Publication Details

Cuiuri, D, Norrish, J & Cook, CD, A Flexible Computer-Controlled Experimental Power Source for Welding Research, Proceedings of the 50th WTIA Annual Conference & 12th International TWI Computer Technology in Welding & Manufacturing Conference, 2002, p 1-8, Sydney: WTIA.


Control of the Gas Metal Arc welding process is becoming increasingly sophisticated, due to improvements in technology and a better understanding of the process itself. To effectively conduct research in this area, it is necessary to have equipment that is extremely flexible in both architecture and operation. Experimental power sources and a welding test facility have been developed at the University of Wollongong which meet these criteria. The core time-critical control functions are performed by an independent digital signal processor (DSP). Non time-critical functions such as data storage and operator interface are performed by a desktop personal computer. Both computing platforms are readily programmable, allowing a variety of control strategies to be tested merely by changing software. Welding current is supplied to the process using a custom-built electronic power source with very high dynamic response and rapid current turn-off. The electrode feeding is accomplished by a bidirectional wire feed unit with a time constant of approximately 2 milliseconds.
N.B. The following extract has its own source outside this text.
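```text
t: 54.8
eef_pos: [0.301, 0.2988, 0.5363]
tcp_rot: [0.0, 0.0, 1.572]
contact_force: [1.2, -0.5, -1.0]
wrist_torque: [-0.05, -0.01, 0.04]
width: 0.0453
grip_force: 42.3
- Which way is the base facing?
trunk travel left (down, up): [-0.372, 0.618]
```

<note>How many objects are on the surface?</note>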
Visualisation of the welding process is achieved through the use of a CCD camera and high-power xenon flash unit, which are both synchronised to process events by the DSP controller. The construction of the welding test facility is modular, allowing for upgrading of submodules as technology improves. The inherent flexibility of the architecture also allows for another arc welding process, such as Gas Tungsten Arc welding, to be operated simultaneously.